As the Nazis roll into town, Szpilman's comfortable family unit loses all the human perks it took for granted, a series of transitions that in practice seem incremental but in their impact take you by surprise. This is a bigger and more complex role to those to which Brody was previously accustomed, but Roman Polanski should be congratulated for sparing us any misplaced rhetoric or majestic monologues. The emphasis is firmly on the more subtle elements of the script: Brody's eyes tell us more about his suffering than anything he says. The effect is emoting, inevitably, but not exaggerated by anyone's standards, and certainly not overblown.
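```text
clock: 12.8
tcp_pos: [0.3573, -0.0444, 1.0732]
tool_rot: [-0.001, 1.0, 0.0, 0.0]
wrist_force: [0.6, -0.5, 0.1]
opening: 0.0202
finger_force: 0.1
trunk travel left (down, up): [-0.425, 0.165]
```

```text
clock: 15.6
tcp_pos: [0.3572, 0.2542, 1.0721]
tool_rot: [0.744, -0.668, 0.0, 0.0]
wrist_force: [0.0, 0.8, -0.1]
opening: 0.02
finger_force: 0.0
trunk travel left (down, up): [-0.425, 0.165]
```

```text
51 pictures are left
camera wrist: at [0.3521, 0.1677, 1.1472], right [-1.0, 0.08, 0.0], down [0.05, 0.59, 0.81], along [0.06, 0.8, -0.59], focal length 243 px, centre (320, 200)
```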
One imagines that Polanski's confidence in the material encouraged him to let the tragedy speak for itself without erecting any neon signs.
The story isn't mind-blowing at this stage in history. We all know what happened, and most of us have come to terms with it, but that doesn't make the events any less fascinating as they unravel on an intimate level. Great efforts are made to limit the action to one town, a sufficient and economical playing field for the proceedings that lends the film a tight and tense urgency. The fact that the protagonist is a talented musician is not overplayed, and although it isn't vital to our acceptance of Szpilman as our hero, it adds an intriguing dimension to the tale and some beautiful music to the soundtrack. Besides, it's a true story.
If anyone finds The Pianist tiresome or derivative, it is the fault of indifference towards the last century's highest profile tragedy, and not the fault of the filmmaker, whose personal WW2 experiences pay off handsomely. Polanski has created a solid and engaging account of something that, besides being relevant to the world we inhabit today, is also timeless in its relevance to the extremities of human endurance.